From 2010 to 2017, no significant change seen in age-adjusted mortality rates for stroke, diabetes
TUESDAY, Aug. 27, 2019 (HealthDay News) — Age-adjusted mortality rates (AAMRs) for cardiometabolic diseases are continuing to decline but at a slower rate, according to a research letter published online Aug. 27 in the Journal of the American Medical Association.
Nilay S. Shah, M.D., M.P.H., from Northwestern University Feinberg School of Medicine in Chicago, and colleagues examined cardiometabolic disease mortality rates overall, by sex, and by race from 1999 to 2017.
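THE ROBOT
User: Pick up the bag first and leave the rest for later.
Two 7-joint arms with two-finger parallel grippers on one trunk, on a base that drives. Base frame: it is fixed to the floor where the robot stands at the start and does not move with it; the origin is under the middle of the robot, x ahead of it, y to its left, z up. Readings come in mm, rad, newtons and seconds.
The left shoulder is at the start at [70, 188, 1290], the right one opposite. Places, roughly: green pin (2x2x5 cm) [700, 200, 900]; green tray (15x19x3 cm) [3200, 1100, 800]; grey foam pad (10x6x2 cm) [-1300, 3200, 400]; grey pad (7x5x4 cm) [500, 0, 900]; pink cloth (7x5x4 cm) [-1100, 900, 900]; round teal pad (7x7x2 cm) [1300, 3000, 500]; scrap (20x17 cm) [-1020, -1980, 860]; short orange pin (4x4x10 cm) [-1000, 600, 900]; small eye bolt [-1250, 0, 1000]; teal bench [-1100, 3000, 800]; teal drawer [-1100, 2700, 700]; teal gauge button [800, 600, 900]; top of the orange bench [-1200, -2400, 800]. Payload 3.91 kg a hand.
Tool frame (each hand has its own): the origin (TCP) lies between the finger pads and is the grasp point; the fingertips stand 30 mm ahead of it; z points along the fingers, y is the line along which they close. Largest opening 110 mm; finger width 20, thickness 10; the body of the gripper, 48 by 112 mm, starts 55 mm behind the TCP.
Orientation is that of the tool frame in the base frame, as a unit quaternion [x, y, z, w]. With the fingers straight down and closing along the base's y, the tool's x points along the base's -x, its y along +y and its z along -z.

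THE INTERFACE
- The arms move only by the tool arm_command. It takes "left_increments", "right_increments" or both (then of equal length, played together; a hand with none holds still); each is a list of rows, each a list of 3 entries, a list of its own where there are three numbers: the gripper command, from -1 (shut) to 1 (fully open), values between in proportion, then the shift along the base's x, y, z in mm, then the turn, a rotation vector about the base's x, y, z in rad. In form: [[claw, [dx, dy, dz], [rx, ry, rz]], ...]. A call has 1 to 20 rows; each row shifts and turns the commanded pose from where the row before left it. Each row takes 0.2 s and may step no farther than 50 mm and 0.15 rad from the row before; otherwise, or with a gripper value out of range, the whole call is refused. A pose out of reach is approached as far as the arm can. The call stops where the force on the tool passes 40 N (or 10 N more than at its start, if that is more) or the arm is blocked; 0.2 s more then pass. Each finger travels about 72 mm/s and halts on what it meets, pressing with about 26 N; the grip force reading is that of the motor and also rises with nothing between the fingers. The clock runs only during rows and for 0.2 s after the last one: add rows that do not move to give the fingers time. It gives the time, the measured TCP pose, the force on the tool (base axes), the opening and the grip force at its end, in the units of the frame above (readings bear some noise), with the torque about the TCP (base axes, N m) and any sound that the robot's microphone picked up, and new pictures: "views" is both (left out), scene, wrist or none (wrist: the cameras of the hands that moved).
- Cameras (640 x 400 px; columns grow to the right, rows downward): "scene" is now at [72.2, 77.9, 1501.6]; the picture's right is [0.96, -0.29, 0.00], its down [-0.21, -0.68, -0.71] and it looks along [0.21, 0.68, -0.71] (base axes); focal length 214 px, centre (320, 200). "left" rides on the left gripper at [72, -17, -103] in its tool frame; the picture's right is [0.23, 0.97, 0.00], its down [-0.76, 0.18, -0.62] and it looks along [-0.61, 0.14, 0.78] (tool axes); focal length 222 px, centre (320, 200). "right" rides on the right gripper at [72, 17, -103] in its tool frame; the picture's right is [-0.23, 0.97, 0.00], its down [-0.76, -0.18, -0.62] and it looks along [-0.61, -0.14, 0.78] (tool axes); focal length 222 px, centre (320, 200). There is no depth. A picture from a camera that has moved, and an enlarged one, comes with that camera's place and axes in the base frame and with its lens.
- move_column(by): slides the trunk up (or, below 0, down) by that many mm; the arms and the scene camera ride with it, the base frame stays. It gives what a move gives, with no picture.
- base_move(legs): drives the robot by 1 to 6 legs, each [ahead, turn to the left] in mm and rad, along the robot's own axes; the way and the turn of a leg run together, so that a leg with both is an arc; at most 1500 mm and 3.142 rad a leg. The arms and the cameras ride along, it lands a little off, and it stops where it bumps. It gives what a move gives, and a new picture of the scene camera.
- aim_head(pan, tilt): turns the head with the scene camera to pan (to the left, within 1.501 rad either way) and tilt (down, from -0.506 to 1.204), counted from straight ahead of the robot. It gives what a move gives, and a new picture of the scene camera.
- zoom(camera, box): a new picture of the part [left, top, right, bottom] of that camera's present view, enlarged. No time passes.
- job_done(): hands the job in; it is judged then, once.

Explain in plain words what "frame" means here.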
The researchers found that 12.3 and 85.1 percent of fatal cardiometabolic events occurred in black and white individuals, respectively, during 1999 to 2017. For deaths due to heart disease, stroke, and diabetes, the AAMRs experienced an inflexion point in 2010. For heart disease, the rate of AAMR decline was β = −8.3 before 2010 and β = −1.8 thereafter. Between 1999 and 2010, the decreases for stroke and diabetes were β = −2.3 and −0.4, respectively. From 2010 to 2017, there was no significant change in AAMRs for stroke or diabetes. The AAMR for hypertension reached an inflexion point in 2003; the increase was less rapid thereafter. Compared with whites, black individuals consistently had higher AAMRs.
“Clinical and public health efforts focusing on primordial and primary prevention throughout the life course, with an emphasis on identifying and addressing the causes of racial disparities, are needed to reverse the slowing of cardiometabolic mortality rate declines,” the authors write.